В предмонархическую и раннемонархическую эпохи в израильском народе возникает явление, получившее в научной литературе название пророческого движения или профетизма. Наибольшее развитие оно получило в Северном царстве — то есть там, где позднее возникла и пророческая письменность. Наш доклад посвящен началу пророческой письменности, но для того чтобы понять, на каком фоне и в какой среде эта письменность зарождается, придется остановиться и на некоторых пассажах книг שמואל и מלכים, в которых говорится о дописьменных пророках.
 
בני-הנביאים

Под этим названием, встречающимся несколько раз в рассказах במלכים об Элийяѓу и Элише, обычно понимают пророческие школы, или пророческие корпорации, (2Цар.[2] 2:3,5,15; 4:1; 6:1). О подобной же школе, или корпорации, говорится и в рассказе о Шауле в שמואל א, хотя там вместо термина בני-הנביאים – חבל-נביאים хэвэль-невиим (“группа пророков”, или, лучше, “вереница пророков”). После того как Шмуэль помазывает Шауля на царство, последний встречается с חבל-נביאים, вливается в эту экстатическую группу, на него находит Дух Господень (רוח יהוה), он становится иным человеком (איש אחר) и начинает пророчествовать. Продолжается это недолго, Шауль перестает пророчествовать, как только расстается с חבל-נביאים(1Сам.[3] 10). Однако полученный им опыт не пропадает без следа: царь периодически впадает в неконтролируемое состояние, когда «злой дух (רוח-רעה) от Господа» (1Сам. 16:14,15,16,23; 18:10; 19:9) нападает на него. Когда современник Йаравъяма II Амос отвечает бейт-эльскому священнику Амации: «Я не пророк и не сын пророка (לא-נבי אנכי ולא בן-נבי אנכי)», он, по-видимому, имеет в виду, что не является профессиональным пророком и не принадлежит ни к одной из корпораций בני-הנביאים. Действительно, до того как Господь повелел ему пророчествовать, он, по собственному признанию, занимался сельским хозяйством (Ам. 7:14). Упоминание Амосом בני-הנביאים говорит о том, что в его время (середина VIII в.) эти группы еще действовали в Израиле. Эти два пассажа, из 10-й главы שמואל א и из 7-й главы книги Амоса, очерчивают временные границы бытования в израильском народе пророческих школ, בני-הנביאים. Интересно отметить, что שמואל א – это начало израильской монархии, а книга Амоса — начало пророческой письменности. Вполне вероятно, что подобные корпорации существовалии до Шауля, продолжали существовать и после Амоса, но в Танахе об этом не говорится.

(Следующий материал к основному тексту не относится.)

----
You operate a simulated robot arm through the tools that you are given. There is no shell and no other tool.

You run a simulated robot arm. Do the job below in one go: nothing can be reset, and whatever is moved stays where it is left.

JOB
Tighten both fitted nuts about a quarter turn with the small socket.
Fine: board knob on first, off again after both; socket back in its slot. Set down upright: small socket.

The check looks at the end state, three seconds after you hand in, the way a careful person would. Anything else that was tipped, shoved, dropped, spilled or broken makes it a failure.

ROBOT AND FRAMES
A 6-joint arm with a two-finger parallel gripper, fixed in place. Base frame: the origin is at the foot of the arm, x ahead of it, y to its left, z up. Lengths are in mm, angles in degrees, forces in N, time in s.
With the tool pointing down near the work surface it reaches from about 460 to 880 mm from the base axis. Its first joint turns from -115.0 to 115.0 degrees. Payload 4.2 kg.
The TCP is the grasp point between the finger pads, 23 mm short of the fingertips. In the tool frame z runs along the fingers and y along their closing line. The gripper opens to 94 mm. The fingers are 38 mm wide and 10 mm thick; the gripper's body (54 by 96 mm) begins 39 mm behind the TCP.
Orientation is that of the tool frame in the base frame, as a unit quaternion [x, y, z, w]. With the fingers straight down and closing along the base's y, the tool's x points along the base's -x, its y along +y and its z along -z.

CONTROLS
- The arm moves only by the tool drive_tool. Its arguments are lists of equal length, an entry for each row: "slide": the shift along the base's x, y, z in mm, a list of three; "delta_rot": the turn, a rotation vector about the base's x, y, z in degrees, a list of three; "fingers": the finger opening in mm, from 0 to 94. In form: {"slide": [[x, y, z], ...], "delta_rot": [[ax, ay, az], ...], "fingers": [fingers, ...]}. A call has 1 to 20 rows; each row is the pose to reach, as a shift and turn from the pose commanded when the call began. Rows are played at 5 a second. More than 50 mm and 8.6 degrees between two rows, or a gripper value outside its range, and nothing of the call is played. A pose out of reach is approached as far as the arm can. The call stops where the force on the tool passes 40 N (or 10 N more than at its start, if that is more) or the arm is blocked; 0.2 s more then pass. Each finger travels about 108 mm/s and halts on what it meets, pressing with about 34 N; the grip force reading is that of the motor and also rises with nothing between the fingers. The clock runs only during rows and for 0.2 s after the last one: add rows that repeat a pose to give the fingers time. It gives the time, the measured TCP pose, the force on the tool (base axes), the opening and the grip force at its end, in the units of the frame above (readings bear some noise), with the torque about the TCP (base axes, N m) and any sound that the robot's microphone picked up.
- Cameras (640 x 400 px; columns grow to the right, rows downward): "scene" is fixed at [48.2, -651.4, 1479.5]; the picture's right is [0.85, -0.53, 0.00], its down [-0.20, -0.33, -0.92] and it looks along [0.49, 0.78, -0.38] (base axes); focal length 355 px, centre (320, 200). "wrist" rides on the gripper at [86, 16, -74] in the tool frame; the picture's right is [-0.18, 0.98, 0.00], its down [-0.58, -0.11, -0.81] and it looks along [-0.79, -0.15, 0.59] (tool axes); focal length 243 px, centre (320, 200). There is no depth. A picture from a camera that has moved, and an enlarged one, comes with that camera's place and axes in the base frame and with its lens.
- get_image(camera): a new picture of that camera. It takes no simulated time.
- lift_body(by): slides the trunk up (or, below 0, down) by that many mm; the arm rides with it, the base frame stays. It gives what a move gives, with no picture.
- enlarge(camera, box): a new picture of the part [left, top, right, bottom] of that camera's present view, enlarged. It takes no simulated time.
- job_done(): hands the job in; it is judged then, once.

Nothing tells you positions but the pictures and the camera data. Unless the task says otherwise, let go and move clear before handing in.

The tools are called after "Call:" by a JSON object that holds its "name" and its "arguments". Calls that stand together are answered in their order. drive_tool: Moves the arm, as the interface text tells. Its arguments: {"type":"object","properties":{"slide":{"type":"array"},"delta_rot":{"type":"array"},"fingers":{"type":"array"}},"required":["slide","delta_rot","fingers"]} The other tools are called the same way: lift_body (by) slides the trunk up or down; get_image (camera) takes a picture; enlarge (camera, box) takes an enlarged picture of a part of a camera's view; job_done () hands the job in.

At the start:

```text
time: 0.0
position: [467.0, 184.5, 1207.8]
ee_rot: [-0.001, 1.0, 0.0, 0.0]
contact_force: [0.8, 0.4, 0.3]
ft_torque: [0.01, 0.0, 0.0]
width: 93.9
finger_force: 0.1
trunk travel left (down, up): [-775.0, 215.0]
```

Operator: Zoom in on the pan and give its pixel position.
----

О чем пророчествовали эти בני-הנביאים, и “пророчествовали” ли о чем-то вообще, непонятно. Опираясь на тексты Танаха, можно больше сказать о форме их пророчества, чем о ее содержании. Музыка и пляски вводили их в экстаз, они оказывались во власти Духа и начинали пророчествовать. Современный исследователь израильского профетизма Альберто Мелло считает, что произносимое сынами пророческими в состоянии экстаза вряд ли было связной речью. Анализируя историю с Шаулем, он пишет:
 
«Пророчествовать» здесь – почти синоним «бредить». «Сделаться иным человеком», видимо, означает потерять над собой контроль. Нетрудно понять, что к такому «духовному» опыту следовало относиться с рассуждением, было необходимо подчинить его какому-то институциональному контролю[4].
 
С началом поселения евреев в Ханаане их религия стала подвергаться опасности синкретизма в результате мощного влияния на нее местных культов и верований. Чистая вера Синая смешалась с хананейскими и финикийскими культами. Это процесс Мордехай Бубер[5] называл ваализацией, а Мартин Нот[6] — хананеизацией. Это в полной мере касается и нерва богооткровенной религии — пророчества. Мощная стихия энтузиазма с его самыми непредсказуемыми и опасными проявлениями должна была быть направлена в определенное нормативное русло. Посредничество между Небом и землей должно было быть строго регламентированным. Большинство из тех, кто претендовал на такое посредничество, лишались в Моисеевой Торе какой-бы то ни было легитимности:
 
Не должен находиться у тебя проводящий сына своего или дочь свою через огонь прорицатель, гадатель, ворожея, чародей, обаятель, вызывающий духов, волшебник и вопрошающий мертвых (Втор. 18:10-11).
 
Привожу этот текст по Синодальному переводу. Следует заметить, что переведенное здесь через прорицателя причастие קסם (косэм) означает предсказателя и в большинстве других мест Танаха переводится как гадатель[7].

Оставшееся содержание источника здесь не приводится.